%%

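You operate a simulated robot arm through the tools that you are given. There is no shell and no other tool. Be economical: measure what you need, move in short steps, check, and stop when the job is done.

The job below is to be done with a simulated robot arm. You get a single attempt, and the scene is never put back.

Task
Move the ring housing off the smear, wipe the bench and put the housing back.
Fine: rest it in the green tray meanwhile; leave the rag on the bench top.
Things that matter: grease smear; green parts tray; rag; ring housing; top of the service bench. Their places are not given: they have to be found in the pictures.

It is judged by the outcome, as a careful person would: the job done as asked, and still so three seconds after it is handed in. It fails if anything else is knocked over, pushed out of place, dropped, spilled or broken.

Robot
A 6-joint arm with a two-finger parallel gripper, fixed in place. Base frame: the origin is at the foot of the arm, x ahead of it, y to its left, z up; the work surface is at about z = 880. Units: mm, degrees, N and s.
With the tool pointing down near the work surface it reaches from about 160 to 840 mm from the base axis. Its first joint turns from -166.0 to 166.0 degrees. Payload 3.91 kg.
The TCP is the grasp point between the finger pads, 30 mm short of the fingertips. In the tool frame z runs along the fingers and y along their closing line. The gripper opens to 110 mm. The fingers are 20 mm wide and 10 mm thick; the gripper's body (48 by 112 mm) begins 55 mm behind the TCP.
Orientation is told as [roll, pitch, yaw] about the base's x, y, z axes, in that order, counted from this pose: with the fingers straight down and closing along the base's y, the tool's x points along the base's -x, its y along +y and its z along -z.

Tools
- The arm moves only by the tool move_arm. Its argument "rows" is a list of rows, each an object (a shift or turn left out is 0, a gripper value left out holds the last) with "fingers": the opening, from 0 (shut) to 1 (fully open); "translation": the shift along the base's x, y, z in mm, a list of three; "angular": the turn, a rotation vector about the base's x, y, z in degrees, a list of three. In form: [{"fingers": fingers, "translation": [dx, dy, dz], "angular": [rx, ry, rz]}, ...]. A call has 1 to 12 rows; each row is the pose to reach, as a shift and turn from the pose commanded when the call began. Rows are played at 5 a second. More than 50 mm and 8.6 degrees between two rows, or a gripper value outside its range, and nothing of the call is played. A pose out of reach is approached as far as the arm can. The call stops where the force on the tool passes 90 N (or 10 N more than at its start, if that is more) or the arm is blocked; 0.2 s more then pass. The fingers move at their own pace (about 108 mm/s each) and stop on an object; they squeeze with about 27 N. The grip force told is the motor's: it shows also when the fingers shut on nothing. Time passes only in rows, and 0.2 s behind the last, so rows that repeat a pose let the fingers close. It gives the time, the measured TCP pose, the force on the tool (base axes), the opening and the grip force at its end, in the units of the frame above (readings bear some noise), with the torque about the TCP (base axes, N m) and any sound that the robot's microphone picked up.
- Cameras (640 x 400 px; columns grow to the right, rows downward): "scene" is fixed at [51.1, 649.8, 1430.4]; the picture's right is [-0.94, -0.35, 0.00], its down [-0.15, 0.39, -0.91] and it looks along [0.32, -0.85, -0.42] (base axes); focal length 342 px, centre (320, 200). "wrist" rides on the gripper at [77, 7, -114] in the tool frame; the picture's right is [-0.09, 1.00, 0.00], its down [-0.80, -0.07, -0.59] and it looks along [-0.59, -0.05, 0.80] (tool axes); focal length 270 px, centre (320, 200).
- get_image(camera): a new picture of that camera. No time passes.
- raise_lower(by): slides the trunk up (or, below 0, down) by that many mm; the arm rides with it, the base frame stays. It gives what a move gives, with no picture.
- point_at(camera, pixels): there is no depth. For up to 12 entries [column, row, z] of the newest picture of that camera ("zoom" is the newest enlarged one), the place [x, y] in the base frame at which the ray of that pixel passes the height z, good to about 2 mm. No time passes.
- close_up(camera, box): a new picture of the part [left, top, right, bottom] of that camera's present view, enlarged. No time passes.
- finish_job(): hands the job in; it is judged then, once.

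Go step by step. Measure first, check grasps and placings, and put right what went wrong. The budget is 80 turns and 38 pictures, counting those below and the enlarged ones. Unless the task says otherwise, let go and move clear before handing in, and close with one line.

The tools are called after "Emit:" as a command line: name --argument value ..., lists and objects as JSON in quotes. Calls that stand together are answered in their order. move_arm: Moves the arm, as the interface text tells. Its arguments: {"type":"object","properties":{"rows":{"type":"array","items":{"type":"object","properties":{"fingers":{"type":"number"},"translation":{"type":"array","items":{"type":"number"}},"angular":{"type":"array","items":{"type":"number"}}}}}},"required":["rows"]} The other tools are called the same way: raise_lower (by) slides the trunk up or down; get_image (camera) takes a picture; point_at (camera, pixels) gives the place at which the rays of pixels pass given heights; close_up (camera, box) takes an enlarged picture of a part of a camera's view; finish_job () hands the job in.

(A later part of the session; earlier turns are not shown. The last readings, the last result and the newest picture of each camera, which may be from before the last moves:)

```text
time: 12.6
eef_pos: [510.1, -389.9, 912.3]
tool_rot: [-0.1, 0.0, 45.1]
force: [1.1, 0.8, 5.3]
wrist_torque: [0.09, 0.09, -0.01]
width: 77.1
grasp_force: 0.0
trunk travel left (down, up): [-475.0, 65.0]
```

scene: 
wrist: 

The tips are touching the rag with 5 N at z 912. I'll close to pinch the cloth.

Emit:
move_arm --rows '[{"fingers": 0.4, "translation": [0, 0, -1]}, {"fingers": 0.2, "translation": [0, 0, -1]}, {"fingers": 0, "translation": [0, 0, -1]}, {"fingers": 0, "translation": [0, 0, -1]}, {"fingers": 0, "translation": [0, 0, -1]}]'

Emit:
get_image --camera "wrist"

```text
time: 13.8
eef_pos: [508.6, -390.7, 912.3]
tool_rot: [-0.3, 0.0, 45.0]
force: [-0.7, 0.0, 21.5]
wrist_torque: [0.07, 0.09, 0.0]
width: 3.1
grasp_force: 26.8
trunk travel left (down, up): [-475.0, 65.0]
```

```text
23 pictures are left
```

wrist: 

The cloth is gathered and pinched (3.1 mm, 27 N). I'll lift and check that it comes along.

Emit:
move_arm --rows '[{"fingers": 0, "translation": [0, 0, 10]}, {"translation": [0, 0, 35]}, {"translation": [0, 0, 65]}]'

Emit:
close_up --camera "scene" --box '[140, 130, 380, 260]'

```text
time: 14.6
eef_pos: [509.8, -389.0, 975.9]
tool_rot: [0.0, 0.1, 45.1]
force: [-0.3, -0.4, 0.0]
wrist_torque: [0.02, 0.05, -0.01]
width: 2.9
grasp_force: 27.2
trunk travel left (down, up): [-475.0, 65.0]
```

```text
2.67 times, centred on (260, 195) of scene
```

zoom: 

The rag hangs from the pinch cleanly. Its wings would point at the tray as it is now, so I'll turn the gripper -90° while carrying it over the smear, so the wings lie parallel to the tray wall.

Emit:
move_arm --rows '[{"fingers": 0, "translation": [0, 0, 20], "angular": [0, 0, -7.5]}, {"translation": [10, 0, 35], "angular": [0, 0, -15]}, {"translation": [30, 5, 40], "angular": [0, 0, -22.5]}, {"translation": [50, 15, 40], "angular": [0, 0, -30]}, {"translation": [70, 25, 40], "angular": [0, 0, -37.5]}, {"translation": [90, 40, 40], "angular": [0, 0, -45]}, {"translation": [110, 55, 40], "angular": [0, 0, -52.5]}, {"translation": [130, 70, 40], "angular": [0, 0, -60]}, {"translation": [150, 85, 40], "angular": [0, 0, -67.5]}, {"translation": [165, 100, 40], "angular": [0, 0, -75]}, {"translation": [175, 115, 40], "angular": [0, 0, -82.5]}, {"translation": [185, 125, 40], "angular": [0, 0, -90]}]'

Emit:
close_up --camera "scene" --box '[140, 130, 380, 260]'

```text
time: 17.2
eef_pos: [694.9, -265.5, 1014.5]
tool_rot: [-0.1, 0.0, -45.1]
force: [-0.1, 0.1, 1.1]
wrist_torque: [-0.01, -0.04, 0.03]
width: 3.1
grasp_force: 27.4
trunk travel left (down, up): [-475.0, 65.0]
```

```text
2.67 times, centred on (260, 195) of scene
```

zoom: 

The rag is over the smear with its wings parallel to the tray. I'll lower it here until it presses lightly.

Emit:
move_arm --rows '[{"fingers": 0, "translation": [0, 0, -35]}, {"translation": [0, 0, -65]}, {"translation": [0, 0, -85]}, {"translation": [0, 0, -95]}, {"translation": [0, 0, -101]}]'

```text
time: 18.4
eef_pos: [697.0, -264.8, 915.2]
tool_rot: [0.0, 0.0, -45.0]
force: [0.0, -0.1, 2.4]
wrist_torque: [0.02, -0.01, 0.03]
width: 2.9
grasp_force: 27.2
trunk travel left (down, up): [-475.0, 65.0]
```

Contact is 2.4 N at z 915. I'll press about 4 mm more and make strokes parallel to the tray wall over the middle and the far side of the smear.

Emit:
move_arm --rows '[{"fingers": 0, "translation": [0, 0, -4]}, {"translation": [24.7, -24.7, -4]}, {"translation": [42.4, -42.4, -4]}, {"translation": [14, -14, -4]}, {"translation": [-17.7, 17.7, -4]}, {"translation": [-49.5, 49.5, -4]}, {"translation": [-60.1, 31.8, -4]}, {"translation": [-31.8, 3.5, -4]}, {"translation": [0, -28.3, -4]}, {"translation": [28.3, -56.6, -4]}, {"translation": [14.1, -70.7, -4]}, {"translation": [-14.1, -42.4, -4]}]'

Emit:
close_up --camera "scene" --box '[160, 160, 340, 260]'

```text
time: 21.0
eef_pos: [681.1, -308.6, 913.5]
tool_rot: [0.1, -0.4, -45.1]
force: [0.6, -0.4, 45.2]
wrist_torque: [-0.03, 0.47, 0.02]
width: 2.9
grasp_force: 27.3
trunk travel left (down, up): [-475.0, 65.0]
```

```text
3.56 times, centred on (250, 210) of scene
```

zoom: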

%%

Aim of the exercise
Collect from the data above every line that includes "first".

Final result
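With the tool pointing down near the work surface it reaches from about 160 to 840 mm from the base axis. Its first joint turns from -166.0 to 166.0 degrees. Payload 3.91 kg.
Go step by step. Measure first, check grasps and placings, and put right what went wrong. The budget is 80 turns and 38 pictures, counting those below and the enlarged ones. Unless the task says otherwise, let go and move clear before handing in, and close with one line.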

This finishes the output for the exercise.